Les premiers pas d’avocate de Gisèle Halimi
Ces premiers procès visent à défendre les indépendantistes algérien.ne.s et tunisien.ne.s. Elle défend notamment en 1960 la militante Djamila Boupacha, torturée et violée par des militaires français. Elle signe la même année, avec Jean-Paul Sartre le « Manifeste des 121 » (ou la « Déclaration sur le droit à l’insoumission dans la guerre d’Algérie»).
Une figure du féminisme français
Gisèle Halimi consacre sa vie à la cause des femmes. Ses combats mèneront à de nombreuses évolutions en droit français, notamment sur la notion du consentement et l’approfondissement de la définition du viol.
Le film Le Viol de Alain Tasma, sorti en 2017, reprend justement un procès emblématique de Gisèle Halimi.
L’affaire débute en 1974, quand deux femmes portent plainte contre trois hommes pour viol. Anne Tonglet et Araceli Castellano, deux jeunes touristes belges, homosexuelles et adeptes du naturisme, ont été violées et battues pendant cinq heures sur une plage des calanques marseillaises. Ces jeunes femmes ont été humiliées et discréditées par la police, les médecins et la procureure qui prend leurs dépositions. Par ailleurs, leurs avocates les préviennent que ce procès pour viol a très peu de chance de passer devant la cour d’assises (pour être jugé comme un crime), puisque la plupart des procès pour viols sont requalifiés comme « coups et blessures » et passent devant le tribunal correctionnel.
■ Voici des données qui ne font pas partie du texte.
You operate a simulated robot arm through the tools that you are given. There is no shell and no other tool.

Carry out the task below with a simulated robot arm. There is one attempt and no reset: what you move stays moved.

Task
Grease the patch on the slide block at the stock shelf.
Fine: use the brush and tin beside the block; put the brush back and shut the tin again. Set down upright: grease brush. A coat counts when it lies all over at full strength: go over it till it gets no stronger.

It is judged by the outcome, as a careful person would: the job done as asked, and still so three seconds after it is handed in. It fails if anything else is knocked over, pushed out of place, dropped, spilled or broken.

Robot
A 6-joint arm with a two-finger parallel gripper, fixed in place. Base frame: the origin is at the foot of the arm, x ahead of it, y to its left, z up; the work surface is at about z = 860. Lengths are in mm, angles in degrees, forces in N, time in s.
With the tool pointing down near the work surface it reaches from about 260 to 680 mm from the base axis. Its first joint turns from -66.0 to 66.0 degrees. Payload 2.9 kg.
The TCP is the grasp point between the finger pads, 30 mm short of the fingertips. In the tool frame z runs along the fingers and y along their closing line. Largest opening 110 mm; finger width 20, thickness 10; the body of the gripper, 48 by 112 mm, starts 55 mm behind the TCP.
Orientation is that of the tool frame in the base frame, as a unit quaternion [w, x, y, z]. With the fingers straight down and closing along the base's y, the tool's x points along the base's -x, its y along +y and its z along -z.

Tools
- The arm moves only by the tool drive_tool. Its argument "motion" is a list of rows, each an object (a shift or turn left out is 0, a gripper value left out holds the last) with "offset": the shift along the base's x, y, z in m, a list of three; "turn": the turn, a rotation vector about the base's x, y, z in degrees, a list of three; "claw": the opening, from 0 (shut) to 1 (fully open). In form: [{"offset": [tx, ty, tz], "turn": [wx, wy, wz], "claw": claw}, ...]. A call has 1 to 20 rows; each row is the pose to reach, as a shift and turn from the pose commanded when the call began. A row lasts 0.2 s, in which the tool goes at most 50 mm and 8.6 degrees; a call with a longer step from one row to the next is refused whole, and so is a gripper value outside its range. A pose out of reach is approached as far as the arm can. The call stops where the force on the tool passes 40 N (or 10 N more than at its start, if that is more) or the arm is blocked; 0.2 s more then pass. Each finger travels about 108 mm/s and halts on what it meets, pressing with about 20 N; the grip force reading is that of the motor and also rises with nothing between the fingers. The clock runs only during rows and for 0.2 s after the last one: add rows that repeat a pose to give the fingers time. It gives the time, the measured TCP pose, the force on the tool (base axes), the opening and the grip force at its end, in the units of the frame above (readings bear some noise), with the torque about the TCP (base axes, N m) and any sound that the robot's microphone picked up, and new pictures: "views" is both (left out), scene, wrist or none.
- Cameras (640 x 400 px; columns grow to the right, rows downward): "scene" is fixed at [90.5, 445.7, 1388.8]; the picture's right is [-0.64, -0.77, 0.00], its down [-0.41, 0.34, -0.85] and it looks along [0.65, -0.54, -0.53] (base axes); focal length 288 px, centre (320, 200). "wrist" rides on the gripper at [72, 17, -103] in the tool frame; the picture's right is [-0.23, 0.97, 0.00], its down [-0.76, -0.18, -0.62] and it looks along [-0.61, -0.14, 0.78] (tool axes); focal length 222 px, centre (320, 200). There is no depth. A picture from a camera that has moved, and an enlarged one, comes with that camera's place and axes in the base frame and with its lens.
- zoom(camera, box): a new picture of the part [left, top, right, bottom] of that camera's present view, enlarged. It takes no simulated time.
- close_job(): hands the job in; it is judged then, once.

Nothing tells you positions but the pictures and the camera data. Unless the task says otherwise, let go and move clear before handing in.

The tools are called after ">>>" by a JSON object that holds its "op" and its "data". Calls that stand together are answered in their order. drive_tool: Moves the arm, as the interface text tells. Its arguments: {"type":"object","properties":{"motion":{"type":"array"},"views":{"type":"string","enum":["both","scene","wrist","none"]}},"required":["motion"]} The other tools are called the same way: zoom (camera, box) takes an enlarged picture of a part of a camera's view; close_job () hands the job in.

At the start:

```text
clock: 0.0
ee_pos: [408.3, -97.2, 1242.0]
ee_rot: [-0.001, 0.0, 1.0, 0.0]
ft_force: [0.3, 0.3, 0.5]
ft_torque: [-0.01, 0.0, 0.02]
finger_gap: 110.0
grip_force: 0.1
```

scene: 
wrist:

Gisèle Halimi, qui reprend la défense des deux jeunes femmes, réussit à faire déclarer le tribunal correctionnel comme étant en incapacité de juger l’affaire et le procès arrive devant la cour d’assises d’Aix-en-Provence. Ce procès prend une tournure médiatique importante ; Gisèle Halimi a la volonté de faire évoluer la conception juridique française du viol, qui n’a pas été modifiée depuis 1810. La notion du consentement est également au cœur du débat. Finalement, deux des hommes sont condamnés à quatre ans de prison et le meneur à six ans de réclusion criminelle.
C’est une véritable avancée pour la cause des femmes. Gisèle Halimi et sa collaboratrice Agnès Fichot continuent à défendre des femmes portant plainte pour viol, qui sont de plus en plus nombreuses. En effet, ce procès a permis à un plus grand nombre de femmes de parler et de dénoncer leurs violeurs. La loi contre le viol évolue en 1980, le viol est désormais défini comme : « Tout acte de pénétration sexuelle, de quelque nature qu’il soit, commis sur la personne d’autrui par violence, contrainte ou surprise », est reconnu comme un crime et puni à un maximum de quinze ans de réclusion criminelle.
Une autre cause défendue par Gisèle Halimi est le droit à l’avortement. Elle est d’ailleurs la seule avocate à avoir signé en 1971 « Le manifeste des 343 », plus connus sous le nom des « 343 salopes », qui demande la dépénalisation et la légalisation de l’avortement. Il a été signé par des femmes qui ont avorté et qui en signant s’exposaient à des poursuites pénales.
Un autre de ses procès les plus célèbres est le procès de Bobigny, ouvert en 1972. Gisèle Halimi défend une jeune femme mineure, qui a avorté après un viol, et quatre autres femmes, dont sa mère, pour complicité ou pratique de l’avortement.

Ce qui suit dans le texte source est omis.